── Source data

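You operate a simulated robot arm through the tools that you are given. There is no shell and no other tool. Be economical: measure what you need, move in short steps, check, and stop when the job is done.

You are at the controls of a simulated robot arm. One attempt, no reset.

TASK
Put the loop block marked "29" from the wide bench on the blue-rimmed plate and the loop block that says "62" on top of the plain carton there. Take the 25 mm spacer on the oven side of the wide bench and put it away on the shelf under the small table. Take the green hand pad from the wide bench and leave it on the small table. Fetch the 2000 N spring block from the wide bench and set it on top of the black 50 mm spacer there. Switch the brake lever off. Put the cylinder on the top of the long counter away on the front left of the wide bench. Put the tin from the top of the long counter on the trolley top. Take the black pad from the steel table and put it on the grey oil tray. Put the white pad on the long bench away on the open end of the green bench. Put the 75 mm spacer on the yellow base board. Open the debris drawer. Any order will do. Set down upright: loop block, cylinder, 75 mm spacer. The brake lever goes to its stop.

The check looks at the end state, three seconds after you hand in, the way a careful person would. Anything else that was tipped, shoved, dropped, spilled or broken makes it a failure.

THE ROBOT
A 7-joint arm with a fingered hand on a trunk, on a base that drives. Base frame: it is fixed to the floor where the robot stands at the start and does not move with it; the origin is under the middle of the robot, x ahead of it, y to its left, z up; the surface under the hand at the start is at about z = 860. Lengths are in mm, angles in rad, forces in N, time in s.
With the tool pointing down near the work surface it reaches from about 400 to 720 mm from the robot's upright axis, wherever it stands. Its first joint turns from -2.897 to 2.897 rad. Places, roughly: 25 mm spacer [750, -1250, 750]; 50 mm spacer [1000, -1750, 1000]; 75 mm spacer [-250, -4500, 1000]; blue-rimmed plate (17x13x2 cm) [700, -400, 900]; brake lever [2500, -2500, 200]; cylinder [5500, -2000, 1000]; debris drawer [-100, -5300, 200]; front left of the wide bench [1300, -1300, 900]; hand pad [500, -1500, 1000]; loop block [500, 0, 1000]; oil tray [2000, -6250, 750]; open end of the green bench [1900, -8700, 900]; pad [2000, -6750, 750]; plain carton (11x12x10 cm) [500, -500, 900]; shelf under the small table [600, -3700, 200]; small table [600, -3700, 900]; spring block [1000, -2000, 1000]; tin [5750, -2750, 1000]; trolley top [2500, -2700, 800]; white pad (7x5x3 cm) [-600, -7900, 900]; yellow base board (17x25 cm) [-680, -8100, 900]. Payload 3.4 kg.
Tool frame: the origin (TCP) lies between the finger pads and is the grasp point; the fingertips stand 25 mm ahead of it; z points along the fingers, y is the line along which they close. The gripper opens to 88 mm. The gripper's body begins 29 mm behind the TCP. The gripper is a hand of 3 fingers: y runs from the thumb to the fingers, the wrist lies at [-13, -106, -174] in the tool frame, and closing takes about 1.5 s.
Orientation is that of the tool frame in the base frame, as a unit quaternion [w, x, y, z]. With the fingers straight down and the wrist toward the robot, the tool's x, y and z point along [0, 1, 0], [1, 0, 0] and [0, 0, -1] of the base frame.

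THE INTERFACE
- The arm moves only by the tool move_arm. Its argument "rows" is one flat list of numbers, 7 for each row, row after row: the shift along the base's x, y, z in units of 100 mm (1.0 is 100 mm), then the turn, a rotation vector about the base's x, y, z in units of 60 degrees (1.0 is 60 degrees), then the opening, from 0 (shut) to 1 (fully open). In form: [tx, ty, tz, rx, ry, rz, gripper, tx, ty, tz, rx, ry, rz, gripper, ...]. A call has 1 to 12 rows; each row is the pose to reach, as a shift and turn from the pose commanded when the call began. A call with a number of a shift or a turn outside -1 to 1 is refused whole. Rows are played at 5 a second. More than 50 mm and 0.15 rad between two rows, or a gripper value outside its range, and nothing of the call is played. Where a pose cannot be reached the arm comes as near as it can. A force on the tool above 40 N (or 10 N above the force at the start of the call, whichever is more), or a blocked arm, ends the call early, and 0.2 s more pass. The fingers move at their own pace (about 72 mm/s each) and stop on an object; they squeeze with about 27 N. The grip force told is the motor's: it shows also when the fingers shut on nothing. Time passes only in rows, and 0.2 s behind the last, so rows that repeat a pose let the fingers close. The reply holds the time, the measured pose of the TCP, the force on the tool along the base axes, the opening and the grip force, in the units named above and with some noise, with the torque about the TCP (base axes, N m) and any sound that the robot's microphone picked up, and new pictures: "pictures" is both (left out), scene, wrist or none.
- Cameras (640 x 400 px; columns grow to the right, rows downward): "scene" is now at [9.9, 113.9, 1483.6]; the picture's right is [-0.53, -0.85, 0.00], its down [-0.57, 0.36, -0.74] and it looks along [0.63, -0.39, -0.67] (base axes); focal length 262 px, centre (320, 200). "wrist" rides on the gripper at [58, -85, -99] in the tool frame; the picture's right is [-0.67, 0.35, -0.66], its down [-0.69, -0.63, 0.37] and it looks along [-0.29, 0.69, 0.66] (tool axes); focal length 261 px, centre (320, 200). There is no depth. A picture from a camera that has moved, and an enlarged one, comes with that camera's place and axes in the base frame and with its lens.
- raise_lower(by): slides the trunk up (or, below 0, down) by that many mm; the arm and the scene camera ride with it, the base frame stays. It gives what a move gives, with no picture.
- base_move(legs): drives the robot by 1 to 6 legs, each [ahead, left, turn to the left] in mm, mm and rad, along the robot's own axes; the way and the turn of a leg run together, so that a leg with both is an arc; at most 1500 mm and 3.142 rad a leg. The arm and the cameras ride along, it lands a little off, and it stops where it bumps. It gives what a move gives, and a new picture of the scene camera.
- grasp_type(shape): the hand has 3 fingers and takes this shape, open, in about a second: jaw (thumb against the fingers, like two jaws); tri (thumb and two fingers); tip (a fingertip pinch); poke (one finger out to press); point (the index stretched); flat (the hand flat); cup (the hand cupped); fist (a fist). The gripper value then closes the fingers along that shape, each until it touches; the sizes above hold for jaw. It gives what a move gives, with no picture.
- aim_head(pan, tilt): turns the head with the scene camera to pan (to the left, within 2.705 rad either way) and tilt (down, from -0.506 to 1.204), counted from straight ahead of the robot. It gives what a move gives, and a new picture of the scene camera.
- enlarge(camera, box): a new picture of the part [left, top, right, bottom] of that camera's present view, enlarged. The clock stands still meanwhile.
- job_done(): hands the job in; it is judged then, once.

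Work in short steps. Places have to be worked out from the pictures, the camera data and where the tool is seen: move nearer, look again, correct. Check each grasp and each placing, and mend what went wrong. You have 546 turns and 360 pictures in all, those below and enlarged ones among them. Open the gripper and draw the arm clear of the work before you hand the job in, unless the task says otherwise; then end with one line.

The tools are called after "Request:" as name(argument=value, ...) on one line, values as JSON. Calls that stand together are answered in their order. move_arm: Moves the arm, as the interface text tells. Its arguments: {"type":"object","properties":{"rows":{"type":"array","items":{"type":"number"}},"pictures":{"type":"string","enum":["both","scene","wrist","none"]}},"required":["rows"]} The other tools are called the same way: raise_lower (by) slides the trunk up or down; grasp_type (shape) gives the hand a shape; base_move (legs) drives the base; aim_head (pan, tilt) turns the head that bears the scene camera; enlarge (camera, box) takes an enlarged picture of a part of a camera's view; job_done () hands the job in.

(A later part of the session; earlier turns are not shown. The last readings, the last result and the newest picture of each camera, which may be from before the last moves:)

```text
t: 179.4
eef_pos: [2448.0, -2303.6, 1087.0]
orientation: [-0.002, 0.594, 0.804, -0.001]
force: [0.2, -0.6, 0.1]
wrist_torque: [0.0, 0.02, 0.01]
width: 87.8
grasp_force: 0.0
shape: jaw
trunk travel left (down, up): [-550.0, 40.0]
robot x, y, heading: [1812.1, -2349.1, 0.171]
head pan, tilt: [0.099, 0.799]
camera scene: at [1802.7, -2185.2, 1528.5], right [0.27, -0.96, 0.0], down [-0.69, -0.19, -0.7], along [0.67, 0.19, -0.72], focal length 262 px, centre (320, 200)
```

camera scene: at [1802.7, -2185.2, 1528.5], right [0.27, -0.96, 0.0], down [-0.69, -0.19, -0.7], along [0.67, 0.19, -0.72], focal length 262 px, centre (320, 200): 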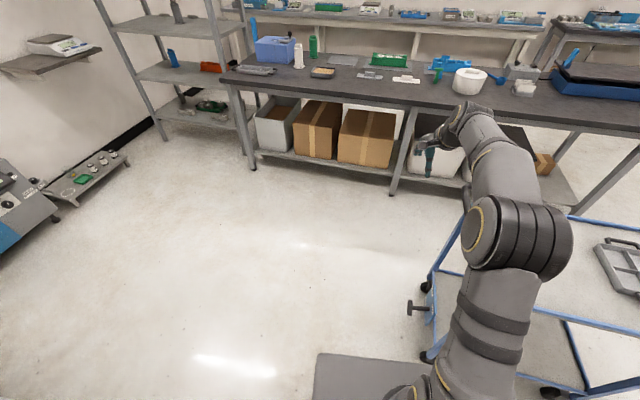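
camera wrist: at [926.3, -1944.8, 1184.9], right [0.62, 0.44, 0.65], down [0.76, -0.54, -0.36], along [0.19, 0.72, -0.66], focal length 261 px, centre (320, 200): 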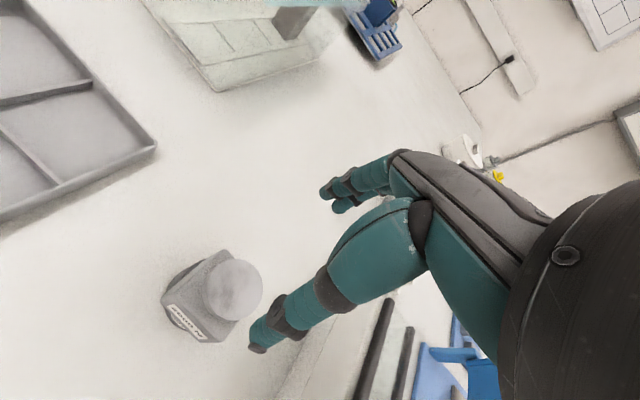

────
── Source data

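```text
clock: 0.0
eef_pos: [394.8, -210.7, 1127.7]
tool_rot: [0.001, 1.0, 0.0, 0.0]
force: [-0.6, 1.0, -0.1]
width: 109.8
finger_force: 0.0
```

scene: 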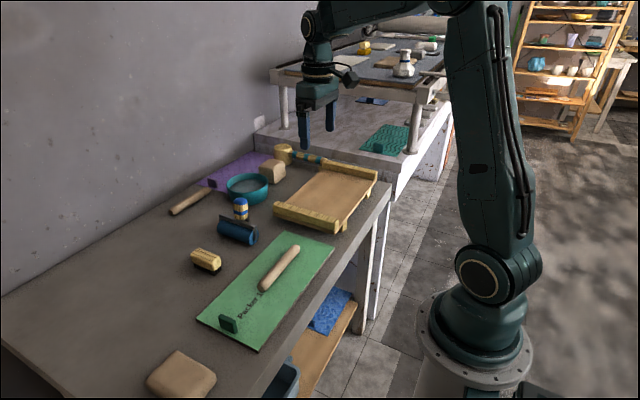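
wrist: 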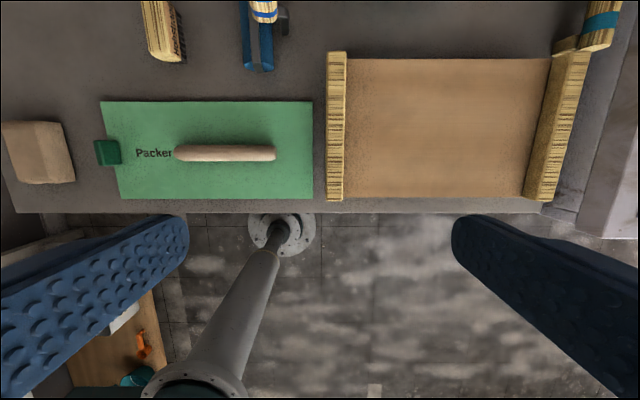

────
── Source data

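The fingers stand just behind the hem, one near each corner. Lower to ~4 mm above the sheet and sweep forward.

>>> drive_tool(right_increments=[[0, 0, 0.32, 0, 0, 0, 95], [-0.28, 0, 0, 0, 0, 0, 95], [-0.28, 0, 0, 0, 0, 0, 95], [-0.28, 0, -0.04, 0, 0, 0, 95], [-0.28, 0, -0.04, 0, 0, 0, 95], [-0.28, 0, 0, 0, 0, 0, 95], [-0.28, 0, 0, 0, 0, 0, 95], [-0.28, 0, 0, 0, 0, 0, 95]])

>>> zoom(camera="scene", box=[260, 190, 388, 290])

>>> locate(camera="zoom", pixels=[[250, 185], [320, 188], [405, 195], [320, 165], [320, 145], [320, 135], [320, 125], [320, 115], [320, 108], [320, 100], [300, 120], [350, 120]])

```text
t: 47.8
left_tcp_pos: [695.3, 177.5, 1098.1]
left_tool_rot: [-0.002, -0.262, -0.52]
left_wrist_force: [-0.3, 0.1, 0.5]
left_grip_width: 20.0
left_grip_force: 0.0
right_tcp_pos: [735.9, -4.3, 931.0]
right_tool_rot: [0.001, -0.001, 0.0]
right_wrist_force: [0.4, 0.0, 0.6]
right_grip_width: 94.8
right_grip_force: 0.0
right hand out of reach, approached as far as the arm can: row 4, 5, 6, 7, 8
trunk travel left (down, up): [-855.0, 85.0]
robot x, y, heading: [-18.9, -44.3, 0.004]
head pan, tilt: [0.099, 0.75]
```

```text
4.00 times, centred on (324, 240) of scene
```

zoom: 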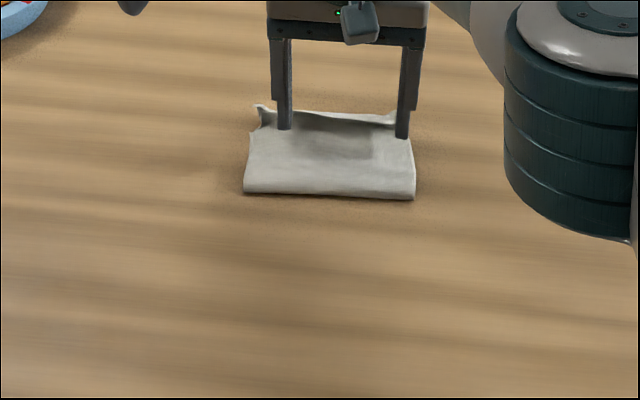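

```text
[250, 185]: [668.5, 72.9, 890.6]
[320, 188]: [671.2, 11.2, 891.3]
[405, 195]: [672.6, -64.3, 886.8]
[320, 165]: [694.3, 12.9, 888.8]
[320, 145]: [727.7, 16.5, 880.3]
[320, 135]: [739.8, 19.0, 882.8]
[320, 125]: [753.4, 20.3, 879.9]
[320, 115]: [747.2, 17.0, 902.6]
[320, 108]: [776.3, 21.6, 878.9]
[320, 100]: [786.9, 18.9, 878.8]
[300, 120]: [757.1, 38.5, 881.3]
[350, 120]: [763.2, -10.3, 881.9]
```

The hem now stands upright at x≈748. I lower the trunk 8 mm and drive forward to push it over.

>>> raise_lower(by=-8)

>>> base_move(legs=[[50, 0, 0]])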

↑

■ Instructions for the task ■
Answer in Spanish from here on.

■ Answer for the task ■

────

■ Instructions for the task ■
Using the data above, reproduce exactly the lines from the line that contains "You operate a" through the line that contains "Put the loop", including both. Use a Markdown table whose columns are No. (a running number) and Line (the line), and skip blank lines.

■ Answer for the task ■
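| No. | Line |
|---|---|
| 1 | You operate a simulated robot arm through the tools that you are given. There is no shell and no other tool. Be economical: measure what you need, move in short steps, check, and stop when the job is done. |
| 2 | You are at the controls of a simulated robot arm. One attempt, no reset. |
| 3 | TASK |
| 4 | Put the loop block marked "29" from the wide bench on the blue-rimmed plate and the loop block that says "62" on top of the plain carton there. Take the 25 mm spacer on the oven side of the wide bench and put it away on the shelf under the small table. Take the green hand pad from the wide bench and leave it on the small table. Fetch the 2000 N spring block from the wide bench and set it on top of the black 50 mm spacer there. Switch the brake lever off. Put the cylinder on the top of the long counter away on the front left of the wide bench. Put the tin from the top of the long counter on the trolley top. Take the black pad from the steel table and put it on the grey oil tray. Put the white pad on the long bench away on the open end of the green bench. Put the 75 mm spacer on the yellow base board. Open the debris drawer. Any order will do. Set down upright: loop block, cylinder, 75 mm spacer. The brake lever goes to its stop. |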